Written request: Give all of the lines again, with nothing added or dropped. The answer is a Markdown table with a number under No. and the line under Line; leave empty lines out.

>> begin

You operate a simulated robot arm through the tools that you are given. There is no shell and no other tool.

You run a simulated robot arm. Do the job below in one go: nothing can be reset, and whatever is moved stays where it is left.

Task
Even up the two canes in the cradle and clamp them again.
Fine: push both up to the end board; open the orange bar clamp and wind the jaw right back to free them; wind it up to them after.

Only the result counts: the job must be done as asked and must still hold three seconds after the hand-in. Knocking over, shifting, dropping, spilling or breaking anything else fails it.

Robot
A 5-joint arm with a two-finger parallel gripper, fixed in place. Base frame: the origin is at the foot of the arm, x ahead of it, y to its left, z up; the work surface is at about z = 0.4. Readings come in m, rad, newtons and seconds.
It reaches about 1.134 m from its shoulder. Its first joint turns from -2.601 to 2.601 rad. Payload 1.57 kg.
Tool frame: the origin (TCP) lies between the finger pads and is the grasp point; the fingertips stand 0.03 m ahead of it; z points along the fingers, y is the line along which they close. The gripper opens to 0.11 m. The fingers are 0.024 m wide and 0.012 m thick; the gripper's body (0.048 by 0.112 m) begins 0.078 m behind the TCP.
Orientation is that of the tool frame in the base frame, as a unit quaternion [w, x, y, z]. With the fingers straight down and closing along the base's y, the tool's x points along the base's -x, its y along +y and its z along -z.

>> end

Complete response:
| No. | Line |
|---|---|
| 1 | You operate a simulated robot arm through the tools that you are given. There is no shell and no other tool. |
| 2 | You run a simulated robot arm. Do the job below in one go: nothing can be reset, and whatever is moved stays where it is left. |
| 3 | Task |
| 4 | Even up the two canes in the cradle and clamp them again. |
| 5 | Fine: push both up to the end board; open the orange bar clamp and wind the jaw right back to free them; wind it up to them after. |
| 6 | Only the result counts: the job must be done as asked and must still hold three seconds after the hand-in. Knocking over, shifting, dropping, spilling or breaking anything else fails it. |
| 7 | Robot |
| 8 | A 5-joint arm with a two-finger parallel gripper, fixed in place. Base frame: the origin is at the foot of the arm, x ahead of it, y to its left, z up; the work surface is at about z = 0.4. Readings come in m, rad, newtons and seconds. |
| 9 | It reaches about 1.134 m from its shoulder. Its first joint turns from -2.601 to 2.601 rad. Payload 1.57 kg. |
| 10 | Tool frame: the origin (TCP) lies between the finger pads and is the grasp point; the fingertips stand 0.03 m ahead of it; z points along the fingers, y is the line along which they close. The gripper opens to 0.11 m. The fingers are 0.024 m wide and 0.012 m thick; the gripper's body (0.048 by 0.112 m) begins 0.078 m behind the TCP. |
| 11 | Orientation is that of the tool frame in the base frame, as a unit quaternion [w, x, y, z]. With the fingers straight down and closing along the base's y, the tool's x points along the base's -x, its y along +y and its z along -z. |